After you land one — fighting with the line, slowly tiring the trout as you reel it in — you want to honor it. Cook it right, so that your meal will be as enjoyable as your afternoon on the water.
As trout season ends quickly — typically in November — and there are times when you won’t be able to hook the right fish, there’s no shame in buying your trout instead of catching it. And there are many, many fans of trout meunière who wouldn’t know a fishing rod from a pool cue. In that case, stop by a good fish market before your dinner. If you buy, look for fish that smells like the river — not fish that smells “fishy” — with clear eyes and firm, clean flesh.
You don’t have to do much to make a great meal out of trout, at the campsite, over the proper grill or even at home in your kitchen. Chef Michael Cimarusti, who loved fishing as a kid so much he opened a pair of seafood restaurants, has a three-step recipe for frying trout. Just coat the cleaned fish with seasoned flour, then pan-fry them in a little bacon grease and browned butter. A squeeze of lemon and you’re done.

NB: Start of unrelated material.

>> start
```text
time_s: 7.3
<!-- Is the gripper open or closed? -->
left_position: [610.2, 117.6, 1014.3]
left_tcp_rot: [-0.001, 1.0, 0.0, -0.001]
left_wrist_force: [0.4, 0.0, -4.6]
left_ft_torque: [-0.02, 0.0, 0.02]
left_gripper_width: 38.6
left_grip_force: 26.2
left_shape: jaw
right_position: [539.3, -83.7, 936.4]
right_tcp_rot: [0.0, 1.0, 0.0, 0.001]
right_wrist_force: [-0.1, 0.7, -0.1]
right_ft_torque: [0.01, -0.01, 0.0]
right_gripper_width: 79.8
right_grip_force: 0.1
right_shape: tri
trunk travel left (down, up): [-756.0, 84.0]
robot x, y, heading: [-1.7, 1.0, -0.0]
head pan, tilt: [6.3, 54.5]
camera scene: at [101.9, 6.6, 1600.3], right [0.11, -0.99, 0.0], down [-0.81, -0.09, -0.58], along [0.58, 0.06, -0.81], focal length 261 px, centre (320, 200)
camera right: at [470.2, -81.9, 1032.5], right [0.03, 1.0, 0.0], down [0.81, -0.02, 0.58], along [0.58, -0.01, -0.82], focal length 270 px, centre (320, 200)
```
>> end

If you want to dress your trout up a bit, add cornmeal to the flour mixture. Or stuff the fish with thinly sliced lemon, capers and parsley, and grill them over the fire. The aroma will tell you when the fish is ready.
If you’re a fan of fishing, odds are you’ll have more than enough trout to take home. Store the fish in an ice chest lined with dry ice; the frozen fish will keep until you get them home. With the fish you’ve kept, brine them with a little garlic, shallot, lemon and bay leaf, then hot-smoke them over alder wood. The trout will be ready in about an hour, their skins caramelized and perfumed by the wood.

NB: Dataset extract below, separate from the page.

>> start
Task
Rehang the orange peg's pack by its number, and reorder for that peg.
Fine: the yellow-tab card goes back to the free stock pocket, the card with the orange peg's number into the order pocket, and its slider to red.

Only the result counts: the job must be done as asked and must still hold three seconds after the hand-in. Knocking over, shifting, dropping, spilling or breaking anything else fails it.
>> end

Serve or share the smoked trout as-is, or flake it and make rillettes. Smoked trout makes a perfect dip, great for serving to friends as you regale them with your big fish stories. And if you never made it out of town? That fish story just got bigger.
In a large bowl, whisk together the crème fraîche, yogurt, horseradish, lemon zest and juice, dill, chives, parsley and pepper. Fold in the flaked trout. This makes almost 4 cups rillettes, which will keep, covered and refrigerated, up to 5 days.